** START DATA EXTRACT **

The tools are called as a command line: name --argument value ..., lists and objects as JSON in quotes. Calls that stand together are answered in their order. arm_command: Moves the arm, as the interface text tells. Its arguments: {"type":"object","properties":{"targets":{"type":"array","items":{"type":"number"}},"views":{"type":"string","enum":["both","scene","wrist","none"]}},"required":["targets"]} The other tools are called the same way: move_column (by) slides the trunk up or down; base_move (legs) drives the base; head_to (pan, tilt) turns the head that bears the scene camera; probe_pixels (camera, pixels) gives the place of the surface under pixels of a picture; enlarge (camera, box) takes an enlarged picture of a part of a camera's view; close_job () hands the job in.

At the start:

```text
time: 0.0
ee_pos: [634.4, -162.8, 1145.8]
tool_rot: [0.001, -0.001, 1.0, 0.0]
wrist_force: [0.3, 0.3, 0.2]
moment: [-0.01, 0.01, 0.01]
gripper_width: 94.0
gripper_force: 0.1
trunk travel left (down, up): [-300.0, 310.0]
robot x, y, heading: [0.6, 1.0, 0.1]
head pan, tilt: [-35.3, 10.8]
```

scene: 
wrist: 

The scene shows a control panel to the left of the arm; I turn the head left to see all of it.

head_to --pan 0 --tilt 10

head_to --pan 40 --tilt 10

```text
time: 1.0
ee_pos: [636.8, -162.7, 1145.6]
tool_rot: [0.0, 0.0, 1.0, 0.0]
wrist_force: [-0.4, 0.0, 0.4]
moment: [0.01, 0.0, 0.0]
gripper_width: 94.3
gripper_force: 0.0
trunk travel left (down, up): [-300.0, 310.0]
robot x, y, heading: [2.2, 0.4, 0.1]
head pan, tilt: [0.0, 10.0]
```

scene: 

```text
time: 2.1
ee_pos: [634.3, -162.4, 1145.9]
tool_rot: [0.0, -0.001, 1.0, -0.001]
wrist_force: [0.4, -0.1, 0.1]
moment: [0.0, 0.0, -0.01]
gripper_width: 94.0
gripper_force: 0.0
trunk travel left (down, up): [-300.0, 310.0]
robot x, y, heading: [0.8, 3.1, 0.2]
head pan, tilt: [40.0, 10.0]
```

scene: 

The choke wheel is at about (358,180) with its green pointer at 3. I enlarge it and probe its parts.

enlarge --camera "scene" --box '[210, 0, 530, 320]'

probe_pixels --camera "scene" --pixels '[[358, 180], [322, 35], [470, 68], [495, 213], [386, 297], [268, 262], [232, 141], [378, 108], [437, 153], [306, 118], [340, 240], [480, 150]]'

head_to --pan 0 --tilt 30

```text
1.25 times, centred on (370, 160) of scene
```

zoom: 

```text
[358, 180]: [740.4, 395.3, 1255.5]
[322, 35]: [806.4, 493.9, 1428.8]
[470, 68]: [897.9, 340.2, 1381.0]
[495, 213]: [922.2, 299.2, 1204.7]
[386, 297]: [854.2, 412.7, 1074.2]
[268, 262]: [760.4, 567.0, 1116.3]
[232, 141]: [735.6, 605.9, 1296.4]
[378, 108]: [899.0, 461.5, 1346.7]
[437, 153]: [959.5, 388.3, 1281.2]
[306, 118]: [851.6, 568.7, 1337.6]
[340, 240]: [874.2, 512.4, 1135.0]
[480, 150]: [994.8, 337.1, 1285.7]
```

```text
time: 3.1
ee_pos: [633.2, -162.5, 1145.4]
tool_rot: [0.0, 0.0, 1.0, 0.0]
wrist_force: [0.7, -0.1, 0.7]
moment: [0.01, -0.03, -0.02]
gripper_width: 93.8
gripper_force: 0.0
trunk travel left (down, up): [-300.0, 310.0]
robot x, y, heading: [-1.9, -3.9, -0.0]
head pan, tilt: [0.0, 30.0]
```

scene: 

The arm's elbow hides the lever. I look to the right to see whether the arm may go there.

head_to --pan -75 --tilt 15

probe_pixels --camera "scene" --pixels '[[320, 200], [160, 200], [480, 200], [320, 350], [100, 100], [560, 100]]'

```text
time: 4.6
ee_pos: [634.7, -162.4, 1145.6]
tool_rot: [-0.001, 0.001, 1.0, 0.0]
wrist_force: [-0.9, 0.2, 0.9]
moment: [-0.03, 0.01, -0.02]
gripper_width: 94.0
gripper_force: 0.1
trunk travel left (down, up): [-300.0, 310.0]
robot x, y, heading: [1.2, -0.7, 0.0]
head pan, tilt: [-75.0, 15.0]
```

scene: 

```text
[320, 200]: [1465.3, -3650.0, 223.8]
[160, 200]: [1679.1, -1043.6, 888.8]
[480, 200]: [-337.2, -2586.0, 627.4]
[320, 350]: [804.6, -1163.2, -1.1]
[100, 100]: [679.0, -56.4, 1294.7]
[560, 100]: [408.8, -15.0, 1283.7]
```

** END DATA EXTRACT **

WORK INSTRUCTIONS ▸
Output all of the material, please, exactly as it stands. The answer is a JSON array that holds each line as a string and skips blank lines.

REPLY TO THE TASK ▸
[
  "The tools are called as a command line: name --argument value ..., lists and objects as JSON in quotes. Calls that stand together are answered in their order. arm_command: Moves the arm, as the interface text tells. Its arguments: {\"type\":\"object\",\"properties\":{\"targets\":{\"type\":\"array\",\"items\":{\"type\":\"number\"}},\"views\":{\"type\":\"string\",\"enum\":[\"both\",\"scene\",\"wrist\",\"none\"]}},\"required\":[\"targets\"]} The other tools are called the same way: move_column (by) slides the trunk up or down; base_move (legs) drives the base; head_to (pan, tilt) turns the head that bears the scene camera; probe_pixels (camera, pixels) gives the place of the surface under pixels of a picture; enlarge (camera, box) takes an enlarged picture of a part of a camera's view; close_job () hands the job in.",
  "At the start:",
  "```text",
  "time: 0.0",
  "ee_pos: [634.4, -162.8, 1145.8]",
  "tool_rot: [0.001, -0.001, 1.0, 0.0]",
  "wrist_force: [0.3, 0.3, 0.2]",
  "moment: [-0.01, 0.01, 0.01]",
  "gripper_width: 94.0",
  "gripper_force: 0.1",
  "trunk travel left (down, up): [-300.0, 310.0]",
  "robot x, y, heading: [0.6, 1.0, 0.1]",
  "head pan, tilt: [-35.3, 10.8]",
  "```",
  "scene: ",
  "wrist: ",
  "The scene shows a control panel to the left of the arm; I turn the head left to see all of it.",
  "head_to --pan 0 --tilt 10",
  "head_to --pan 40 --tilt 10",
  "```text",
  "time: 1.0",
  "ee_pos: [636.8, -162.7, 1145.6]",
  "tool_rot: [0.0, 0.0, 1.0, 0.0]",
  "wrist_force: [-0.4, 0.0, 0.4]",
  "moment: [0.01, 0.0, 0.0]",
  "gripper_width: 94.3",
  "gripper_force: 0.0",
  "trunk travel left (down, up): [-300.0, 310.0]",
  "robot x, y, heading: [2.2, 0.4, 0.1]",
  "head pan, tilt: [0.0, 10.0]",
  "```",
  "scene: ",
  "```text",
  "time: 2.1",
  "ee_pos: [634.3, -162.4, 1145.9]",
  "tool_rot: [0.0, -0.001, 1.0, -0.001]",
  "wrist_force: [0.4, -0.1, 0.1]",
  "moment: [0.0, 0.0, -0.01]",
  "gripper_width: 94.0",
  "gripper_force: 0.0",
  "trunk travel left (down, up): [-300.0, 310.0]",
  "robot x, y, heading: [0.8, 3.1, 0.2]",
  "head pan, tilt: [40.0, 10.0]",
  "```",
  "scene: ",
  "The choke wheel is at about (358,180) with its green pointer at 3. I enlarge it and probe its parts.",
  "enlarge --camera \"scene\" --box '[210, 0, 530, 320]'",
  "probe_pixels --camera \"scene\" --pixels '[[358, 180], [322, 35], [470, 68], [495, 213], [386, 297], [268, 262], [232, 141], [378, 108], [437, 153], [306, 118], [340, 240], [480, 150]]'",
  "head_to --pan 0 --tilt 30",
  "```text",
  "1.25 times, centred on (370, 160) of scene",
  "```",
  "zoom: ",
  "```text",
  "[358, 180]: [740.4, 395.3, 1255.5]",
  "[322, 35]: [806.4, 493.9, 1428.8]",
  "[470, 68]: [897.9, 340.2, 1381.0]",
  "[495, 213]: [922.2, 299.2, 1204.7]",
  "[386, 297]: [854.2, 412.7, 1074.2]",
  "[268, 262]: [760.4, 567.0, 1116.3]",
  "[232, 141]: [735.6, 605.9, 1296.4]",
  "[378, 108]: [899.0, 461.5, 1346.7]",
  "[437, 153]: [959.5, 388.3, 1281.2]",
  "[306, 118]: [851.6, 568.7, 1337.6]",
  "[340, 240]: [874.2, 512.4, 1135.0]",
  "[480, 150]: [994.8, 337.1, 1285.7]",
  "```",
  "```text",
  "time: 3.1",
  "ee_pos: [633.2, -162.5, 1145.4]",
  "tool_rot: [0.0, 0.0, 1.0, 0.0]",
  "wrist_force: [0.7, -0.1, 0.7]",
  "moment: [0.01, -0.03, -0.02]",
  "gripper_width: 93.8",
  "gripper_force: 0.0",
  "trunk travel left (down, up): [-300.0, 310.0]",
  "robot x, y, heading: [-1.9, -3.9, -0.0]",
  "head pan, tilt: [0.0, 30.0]",
  "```",
  "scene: ",
  "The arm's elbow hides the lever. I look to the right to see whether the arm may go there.",
  "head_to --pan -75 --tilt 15",
  "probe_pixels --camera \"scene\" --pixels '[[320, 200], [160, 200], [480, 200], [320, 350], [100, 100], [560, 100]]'",
  "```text",
  "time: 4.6",
  "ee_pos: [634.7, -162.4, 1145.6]",
  "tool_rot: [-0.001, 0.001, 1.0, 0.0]",
  "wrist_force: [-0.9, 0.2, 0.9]",
  "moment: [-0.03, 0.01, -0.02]",
  "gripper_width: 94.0",
  "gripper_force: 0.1",
  "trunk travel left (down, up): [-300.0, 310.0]",
  "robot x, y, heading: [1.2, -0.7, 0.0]",
  "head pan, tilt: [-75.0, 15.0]",
  "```",
  "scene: ",
  "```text",
  "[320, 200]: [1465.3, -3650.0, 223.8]",
  "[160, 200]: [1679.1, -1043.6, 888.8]",
  "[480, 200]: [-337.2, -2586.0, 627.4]",
  "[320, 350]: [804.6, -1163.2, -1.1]",
  "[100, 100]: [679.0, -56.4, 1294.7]",
  "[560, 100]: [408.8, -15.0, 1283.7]",
  "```"
]